There are only about 4,000 IBM mainframe shops in the world, but they sure do spend a lot of money. And according to a new survey, they are going to keep on spending it for the foreseeable future.

IBM is not the only player with skin in the System z game. BMC Software, which sells provisioning, monitoring, and management software for mainframes and other server platforms, gets a fair chunk of its $2.1bn in annual sales from the System z racket. And for the past six years, it has been surveying the mainframe base to get a sense of what they are concerned about.

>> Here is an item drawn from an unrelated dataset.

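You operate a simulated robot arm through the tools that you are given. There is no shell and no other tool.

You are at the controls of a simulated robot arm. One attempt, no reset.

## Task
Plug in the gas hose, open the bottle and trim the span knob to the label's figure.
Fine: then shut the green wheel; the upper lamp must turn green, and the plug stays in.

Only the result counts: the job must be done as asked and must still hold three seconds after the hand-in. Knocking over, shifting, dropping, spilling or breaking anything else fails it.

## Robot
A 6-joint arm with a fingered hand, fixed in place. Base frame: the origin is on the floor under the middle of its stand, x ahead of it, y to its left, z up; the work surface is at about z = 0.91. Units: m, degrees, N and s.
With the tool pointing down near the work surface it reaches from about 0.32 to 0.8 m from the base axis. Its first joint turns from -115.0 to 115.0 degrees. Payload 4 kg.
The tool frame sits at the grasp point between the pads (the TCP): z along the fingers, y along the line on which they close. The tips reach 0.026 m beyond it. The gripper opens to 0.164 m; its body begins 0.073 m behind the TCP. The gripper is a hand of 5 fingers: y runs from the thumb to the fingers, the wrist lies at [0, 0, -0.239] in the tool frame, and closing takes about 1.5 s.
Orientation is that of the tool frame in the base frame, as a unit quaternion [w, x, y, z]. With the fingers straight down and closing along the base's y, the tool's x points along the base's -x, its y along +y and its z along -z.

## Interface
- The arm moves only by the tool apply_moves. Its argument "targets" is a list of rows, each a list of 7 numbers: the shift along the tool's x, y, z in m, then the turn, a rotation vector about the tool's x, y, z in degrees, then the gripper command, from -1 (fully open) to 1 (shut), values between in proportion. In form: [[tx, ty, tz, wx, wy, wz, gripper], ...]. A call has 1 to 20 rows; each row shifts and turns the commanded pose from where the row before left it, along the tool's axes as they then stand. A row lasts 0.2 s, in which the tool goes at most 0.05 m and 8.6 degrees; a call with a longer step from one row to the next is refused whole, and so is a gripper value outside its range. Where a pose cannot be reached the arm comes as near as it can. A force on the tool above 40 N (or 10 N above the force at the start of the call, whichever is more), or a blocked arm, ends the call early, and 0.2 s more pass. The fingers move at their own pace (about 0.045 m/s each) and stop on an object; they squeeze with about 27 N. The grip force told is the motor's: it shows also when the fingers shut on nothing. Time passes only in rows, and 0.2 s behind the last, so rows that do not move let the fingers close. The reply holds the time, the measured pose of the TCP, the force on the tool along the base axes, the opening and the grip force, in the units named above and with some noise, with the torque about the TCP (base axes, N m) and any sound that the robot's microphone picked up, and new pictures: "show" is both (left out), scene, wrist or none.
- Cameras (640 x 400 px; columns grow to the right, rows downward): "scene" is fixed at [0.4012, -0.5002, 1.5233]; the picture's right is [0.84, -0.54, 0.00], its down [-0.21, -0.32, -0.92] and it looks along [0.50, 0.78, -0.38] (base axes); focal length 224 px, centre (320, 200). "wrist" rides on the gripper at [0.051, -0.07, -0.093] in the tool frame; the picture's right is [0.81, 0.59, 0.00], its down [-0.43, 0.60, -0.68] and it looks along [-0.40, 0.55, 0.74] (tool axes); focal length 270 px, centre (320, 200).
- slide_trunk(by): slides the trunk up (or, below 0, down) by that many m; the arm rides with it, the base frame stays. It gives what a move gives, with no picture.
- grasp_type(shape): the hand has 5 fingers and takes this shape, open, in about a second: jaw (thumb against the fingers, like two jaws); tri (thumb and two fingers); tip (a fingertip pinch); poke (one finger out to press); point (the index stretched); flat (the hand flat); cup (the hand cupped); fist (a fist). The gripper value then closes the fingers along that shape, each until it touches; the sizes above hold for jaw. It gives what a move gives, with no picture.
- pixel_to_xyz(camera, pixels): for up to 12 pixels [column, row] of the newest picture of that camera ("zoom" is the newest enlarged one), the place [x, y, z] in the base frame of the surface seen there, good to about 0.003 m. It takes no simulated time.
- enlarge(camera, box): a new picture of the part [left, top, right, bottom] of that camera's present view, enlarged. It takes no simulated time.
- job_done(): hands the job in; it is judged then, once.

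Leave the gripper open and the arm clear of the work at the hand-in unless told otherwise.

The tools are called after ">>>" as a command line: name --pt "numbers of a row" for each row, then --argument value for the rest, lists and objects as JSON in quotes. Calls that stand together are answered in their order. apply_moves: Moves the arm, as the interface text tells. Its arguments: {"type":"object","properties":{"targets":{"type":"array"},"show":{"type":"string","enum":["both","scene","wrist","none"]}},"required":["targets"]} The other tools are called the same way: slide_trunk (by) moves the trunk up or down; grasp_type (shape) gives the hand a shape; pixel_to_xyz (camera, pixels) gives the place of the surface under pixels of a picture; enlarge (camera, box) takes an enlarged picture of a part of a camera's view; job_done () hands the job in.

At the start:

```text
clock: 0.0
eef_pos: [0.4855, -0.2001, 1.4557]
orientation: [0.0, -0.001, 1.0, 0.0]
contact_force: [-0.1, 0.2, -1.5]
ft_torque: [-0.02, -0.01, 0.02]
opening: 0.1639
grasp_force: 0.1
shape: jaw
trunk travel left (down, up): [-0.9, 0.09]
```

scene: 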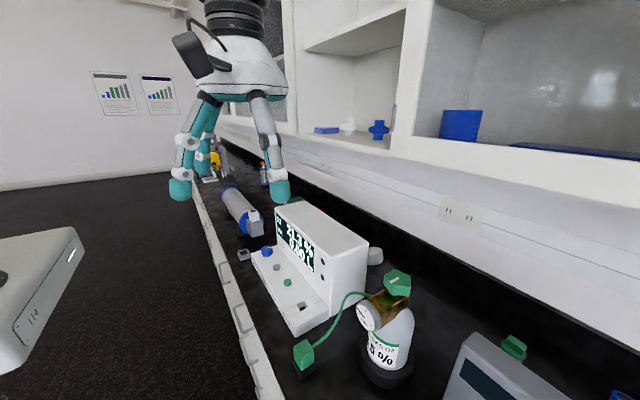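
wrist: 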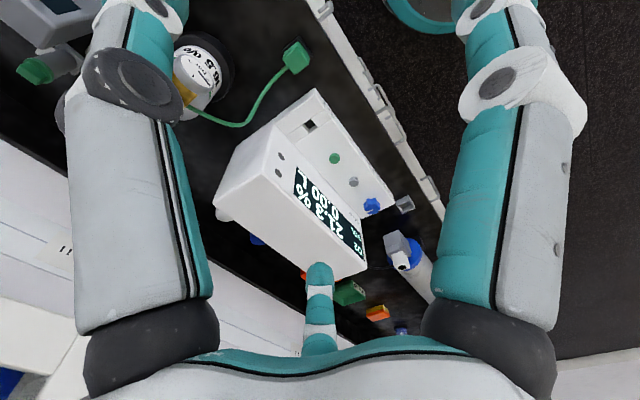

In its sixth annual mainframe survey, BMC talked to 1,347 mainframe shops, with 61 per cent of them being BMC customers and 39 per cent not. It's fair to say that this was likely quite representative of the IBM mainframe base – not the kind of sample you normally see in IT surveys.

The data was a bit skewed toward larger companies, with more than half having $1bn or more in annual revenues. The data was also a little heavy on the Americas, which supplied two-thirds of the respondents; 24 per cent came from Europe, and 9 per cent came from Asia/Pacific. Government agencies and financial and insurance companies represented the biggest industry sectors.

In this year's survey, there are fewer respondents than last year, but they have the virtue of being more optimistic about the prospects for the System z machinery:

BMC Mainframe 1

Perceptions about IBM mainframes, 2007 to 2011 (click to enlarge)

As you can see, the Great Recession made mainframe shops a bit more pessimistic, but the new zEnterprise machines and more aggressive pricing – particularly with the specialty engines that act as coprocessors for DB2 (zIIP engines ) or Java and XML (zAAP engines), or run Linux (Integrated Facility for Linux or IFL engines) – have helped keep the mainframe business chugging along.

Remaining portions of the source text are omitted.